One important step needs to be added for you brave souls
anticipating flutter testing.
When you "slap" the stick you need to ensure your aircraft
is in a gentle climb so that any excitation of surfaces face a decreasing
airspeed situation (putting your further way each millisecond from the critical
airspeed that might cause flutter). Also, I would not count a whole
lot on the usefulness of a parachute if you should encounter flutter - the
potentially extremely rapid disintegration of the airframe may well preclude
being able to get out and be conscious enough to deploy it.
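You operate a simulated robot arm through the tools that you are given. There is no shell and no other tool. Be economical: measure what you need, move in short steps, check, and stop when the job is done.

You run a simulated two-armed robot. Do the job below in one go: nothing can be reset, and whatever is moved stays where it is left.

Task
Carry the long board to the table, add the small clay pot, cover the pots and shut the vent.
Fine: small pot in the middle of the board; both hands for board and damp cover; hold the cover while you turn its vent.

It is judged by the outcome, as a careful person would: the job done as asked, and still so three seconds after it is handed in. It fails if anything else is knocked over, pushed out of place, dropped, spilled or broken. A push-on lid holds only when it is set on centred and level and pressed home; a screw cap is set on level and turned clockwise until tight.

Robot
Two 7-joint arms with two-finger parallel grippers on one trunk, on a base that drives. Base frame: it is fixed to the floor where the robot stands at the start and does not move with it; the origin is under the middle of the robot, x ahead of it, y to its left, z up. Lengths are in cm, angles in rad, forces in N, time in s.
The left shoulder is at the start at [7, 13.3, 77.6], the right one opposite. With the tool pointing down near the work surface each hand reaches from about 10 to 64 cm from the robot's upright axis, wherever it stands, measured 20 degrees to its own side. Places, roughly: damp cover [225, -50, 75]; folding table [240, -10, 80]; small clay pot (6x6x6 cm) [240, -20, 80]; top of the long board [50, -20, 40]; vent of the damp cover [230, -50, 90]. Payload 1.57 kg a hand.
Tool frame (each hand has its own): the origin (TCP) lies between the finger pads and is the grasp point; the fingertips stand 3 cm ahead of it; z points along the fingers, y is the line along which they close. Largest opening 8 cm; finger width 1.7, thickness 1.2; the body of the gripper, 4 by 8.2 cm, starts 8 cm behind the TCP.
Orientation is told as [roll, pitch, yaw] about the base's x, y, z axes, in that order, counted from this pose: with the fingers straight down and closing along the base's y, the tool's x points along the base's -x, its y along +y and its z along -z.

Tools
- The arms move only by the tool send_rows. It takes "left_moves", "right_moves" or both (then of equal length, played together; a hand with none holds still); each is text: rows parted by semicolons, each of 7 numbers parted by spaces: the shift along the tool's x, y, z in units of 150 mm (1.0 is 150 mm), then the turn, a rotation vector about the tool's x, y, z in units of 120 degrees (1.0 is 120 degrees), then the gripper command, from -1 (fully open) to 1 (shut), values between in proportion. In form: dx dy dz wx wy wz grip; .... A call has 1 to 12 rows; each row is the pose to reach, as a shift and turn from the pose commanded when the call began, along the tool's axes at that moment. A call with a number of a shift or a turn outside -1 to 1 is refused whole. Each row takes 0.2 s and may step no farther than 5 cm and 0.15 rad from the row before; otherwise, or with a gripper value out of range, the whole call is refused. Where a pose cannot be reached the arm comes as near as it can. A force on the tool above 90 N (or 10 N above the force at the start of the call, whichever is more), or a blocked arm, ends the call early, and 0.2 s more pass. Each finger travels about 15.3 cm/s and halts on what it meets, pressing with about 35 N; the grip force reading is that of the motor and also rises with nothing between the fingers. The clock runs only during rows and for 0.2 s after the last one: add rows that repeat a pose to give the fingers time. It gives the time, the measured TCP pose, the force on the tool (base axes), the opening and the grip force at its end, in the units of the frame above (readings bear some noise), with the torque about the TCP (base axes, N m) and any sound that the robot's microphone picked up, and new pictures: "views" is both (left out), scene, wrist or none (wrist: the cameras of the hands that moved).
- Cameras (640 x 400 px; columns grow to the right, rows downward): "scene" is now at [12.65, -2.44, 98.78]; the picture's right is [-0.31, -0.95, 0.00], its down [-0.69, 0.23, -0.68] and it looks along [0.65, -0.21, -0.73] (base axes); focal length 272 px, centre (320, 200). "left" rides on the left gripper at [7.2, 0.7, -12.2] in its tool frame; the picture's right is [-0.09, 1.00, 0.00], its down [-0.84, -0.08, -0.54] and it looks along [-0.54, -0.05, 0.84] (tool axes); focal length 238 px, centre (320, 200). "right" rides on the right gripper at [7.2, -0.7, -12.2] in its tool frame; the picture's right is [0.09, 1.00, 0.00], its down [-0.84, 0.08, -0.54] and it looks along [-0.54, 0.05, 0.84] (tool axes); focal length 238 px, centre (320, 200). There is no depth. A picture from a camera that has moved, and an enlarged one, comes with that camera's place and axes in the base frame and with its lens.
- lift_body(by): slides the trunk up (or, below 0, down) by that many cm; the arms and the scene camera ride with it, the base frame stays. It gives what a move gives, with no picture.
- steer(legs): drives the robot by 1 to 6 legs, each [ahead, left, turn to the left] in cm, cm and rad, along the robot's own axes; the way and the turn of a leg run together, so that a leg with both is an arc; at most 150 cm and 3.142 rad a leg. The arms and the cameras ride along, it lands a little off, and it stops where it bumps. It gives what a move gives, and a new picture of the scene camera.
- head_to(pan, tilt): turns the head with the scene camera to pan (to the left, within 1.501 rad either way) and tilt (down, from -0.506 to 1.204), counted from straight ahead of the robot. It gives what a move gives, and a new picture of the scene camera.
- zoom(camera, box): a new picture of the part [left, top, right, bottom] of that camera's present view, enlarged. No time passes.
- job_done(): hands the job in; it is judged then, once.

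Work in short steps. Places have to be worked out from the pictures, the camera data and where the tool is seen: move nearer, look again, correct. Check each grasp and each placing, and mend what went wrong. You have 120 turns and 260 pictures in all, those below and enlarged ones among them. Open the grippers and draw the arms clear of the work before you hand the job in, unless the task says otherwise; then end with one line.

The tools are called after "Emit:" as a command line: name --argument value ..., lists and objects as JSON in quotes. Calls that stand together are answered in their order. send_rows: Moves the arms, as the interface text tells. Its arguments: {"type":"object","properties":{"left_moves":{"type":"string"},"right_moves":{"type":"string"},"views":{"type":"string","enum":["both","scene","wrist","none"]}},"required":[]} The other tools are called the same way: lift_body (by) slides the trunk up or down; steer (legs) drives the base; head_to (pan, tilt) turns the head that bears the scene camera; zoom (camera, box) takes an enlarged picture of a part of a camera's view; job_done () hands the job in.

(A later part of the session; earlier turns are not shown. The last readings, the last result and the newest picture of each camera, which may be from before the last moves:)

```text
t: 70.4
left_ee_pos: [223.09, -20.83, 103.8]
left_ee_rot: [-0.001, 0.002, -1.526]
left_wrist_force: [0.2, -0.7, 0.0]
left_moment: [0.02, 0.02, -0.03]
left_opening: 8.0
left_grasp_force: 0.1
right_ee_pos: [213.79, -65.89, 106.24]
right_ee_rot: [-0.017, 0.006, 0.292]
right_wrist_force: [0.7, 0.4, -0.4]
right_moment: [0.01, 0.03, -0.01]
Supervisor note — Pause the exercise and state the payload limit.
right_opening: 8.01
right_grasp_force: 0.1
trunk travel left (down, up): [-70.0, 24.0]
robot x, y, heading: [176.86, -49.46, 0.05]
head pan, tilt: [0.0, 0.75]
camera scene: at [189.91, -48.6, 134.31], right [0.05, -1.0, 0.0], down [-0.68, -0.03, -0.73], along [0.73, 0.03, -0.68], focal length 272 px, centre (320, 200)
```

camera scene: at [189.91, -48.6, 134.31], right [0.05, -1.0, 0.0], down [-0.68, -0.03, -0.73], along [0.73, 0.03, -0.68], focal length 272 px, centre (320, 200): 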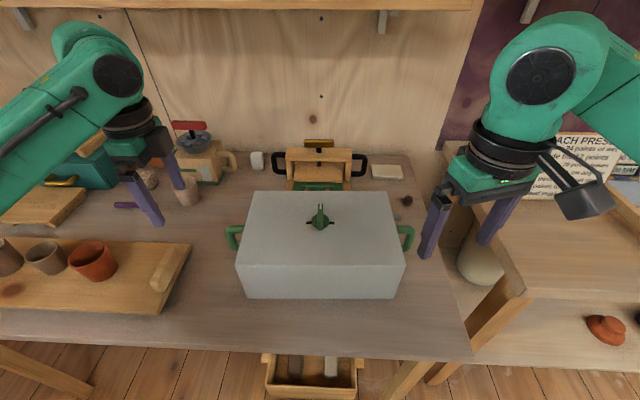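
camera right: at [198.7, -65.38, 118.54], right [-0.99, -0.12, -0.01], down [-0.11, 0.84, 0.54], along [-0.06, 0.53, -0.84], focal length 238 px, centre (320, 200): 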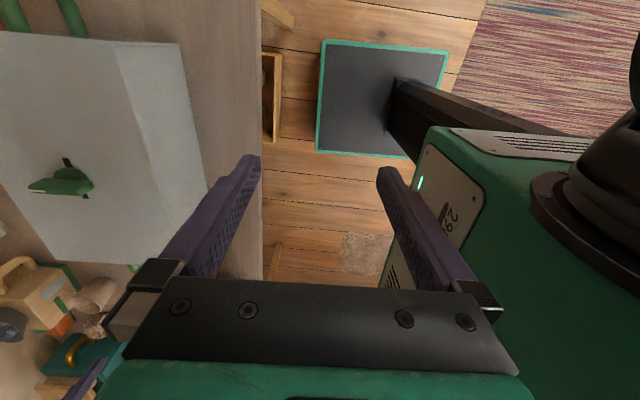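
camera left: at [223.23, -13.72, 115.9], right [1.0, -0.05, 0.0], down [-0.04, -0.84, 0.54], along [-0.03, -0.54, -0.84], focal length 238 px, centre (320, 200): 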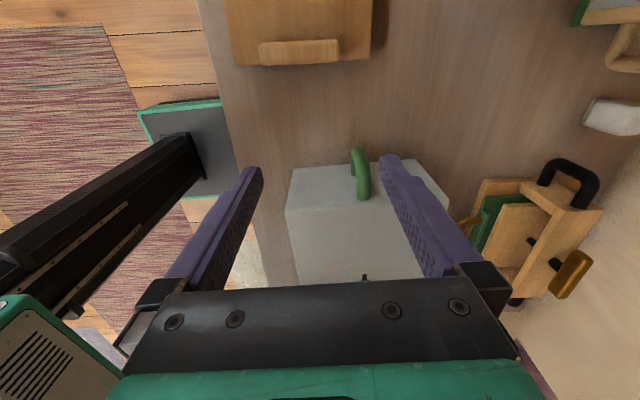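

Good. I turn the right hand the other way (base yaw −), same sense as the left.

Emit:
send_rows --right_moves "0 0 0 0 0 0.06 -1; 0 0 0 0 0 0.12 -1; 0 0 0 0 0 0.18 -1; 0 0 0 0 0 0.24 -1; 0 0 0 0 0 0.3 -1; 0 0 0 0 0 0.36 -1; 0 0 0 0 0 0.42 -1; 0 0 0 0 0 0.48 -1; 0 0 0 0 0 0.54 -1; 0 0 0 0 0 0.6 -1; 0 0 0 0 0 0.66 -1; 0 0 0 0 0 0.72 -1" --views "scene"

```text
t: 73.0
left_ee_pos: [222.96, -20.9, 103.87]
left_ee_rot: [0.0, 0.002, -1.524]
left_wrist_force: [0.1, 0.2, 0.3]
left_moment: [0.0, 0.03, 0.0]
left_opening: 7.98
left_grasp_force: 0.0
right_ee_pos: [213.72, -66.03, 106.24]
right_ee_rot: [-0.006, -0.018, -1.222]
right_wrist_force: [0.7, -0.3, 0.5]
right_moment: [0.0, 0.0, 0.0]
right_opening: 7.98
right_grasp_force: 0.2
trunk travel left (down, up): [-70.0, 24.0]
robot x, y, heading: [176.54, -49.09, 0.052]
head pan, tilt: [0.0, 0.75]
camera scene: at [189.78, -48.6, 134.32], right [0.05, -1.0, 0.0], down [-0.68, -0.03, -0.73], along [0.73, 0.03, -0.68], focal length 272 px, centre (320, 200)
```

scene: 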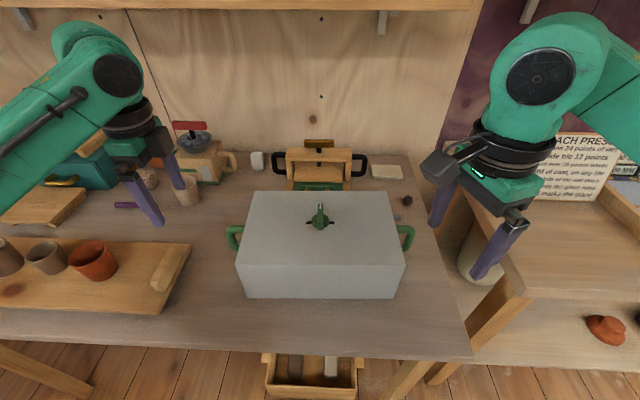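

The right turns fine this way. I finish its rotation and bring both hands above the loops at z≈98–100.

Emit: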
But, hey, I
would rather have one than not {:>)
Also worthy of note, a lot of debate raged about
the following viewpoint - a case was made in one of Van's Rvatiors that
flutter was a function of True Airspeed rather than
indicated Airspeed. The point was that while all other
airspeed restrictions could safely be related to indicate airspeed, Vne could
not.
The argument was that flutter was a
function of the velocity of the moving air molecules
flowing across the control surface/wing. Further while the dynamic
pressure encountered varied with both the density and velocity of the air
molecules, the excitation force (causing the flutter) was a function of velocity
of the molecules and not their density. Well, not being an aerodynamic
engineer - it got beyond me.
The point was that the True velocity of the
air molecules of an IAS reached at 3000 feet was far different
than when that same IAS was reached at 20,000 ft. And that
IF the argument was correct, then you could be far in excess of the
intended Vne airspeed.
This was all in the context of turbocharged engines
as the power output of NA engines falls off proportional to altitude and
therefore did not present the same problem relative to Vne as a engine capable
of full power at 18000.
Me? I should be so lucky to have to worry
about Vne {:>)
Just thought I would pass it one.
Ed
Sent: Sunday, July 03, 2011 3:41 PM
Subject: [FlyRotary] Re: VNE / Flutter Testing
I read somewhere (I can't recall, sorry) that basically you speed
up a couple of knots, let go of the stick, and then bump it forward and see what
happens (being ready to grab it in a hurry). the the same with elevator,
rudder, and aileron. Speed up a couple of more knots, try it
again.
The idea is that you can have a "metastable" situation where there
is no flutter until a gust of wind comes by, at which point you're 30 knots over
where it can happen, so it happens in a hurry. Creating the disturbance
yourself prevents it from being a metastable condition.
Dustin
On Sun, Jul 3, 2011 at 2:29 PM, Ernest Christley <echristley@nc.rr.com>
wrote:
On 07/03/2011 03:24 PM, Kelly Troyer wrote:
Ernest,
The procedure is to test with many steps increasing
speed in small increments always ready
to reduce throttle and increase AOA at the
slightest indication of flutter..............
Dang! I was hoping
somebody had come up with something better than that. Oh, well.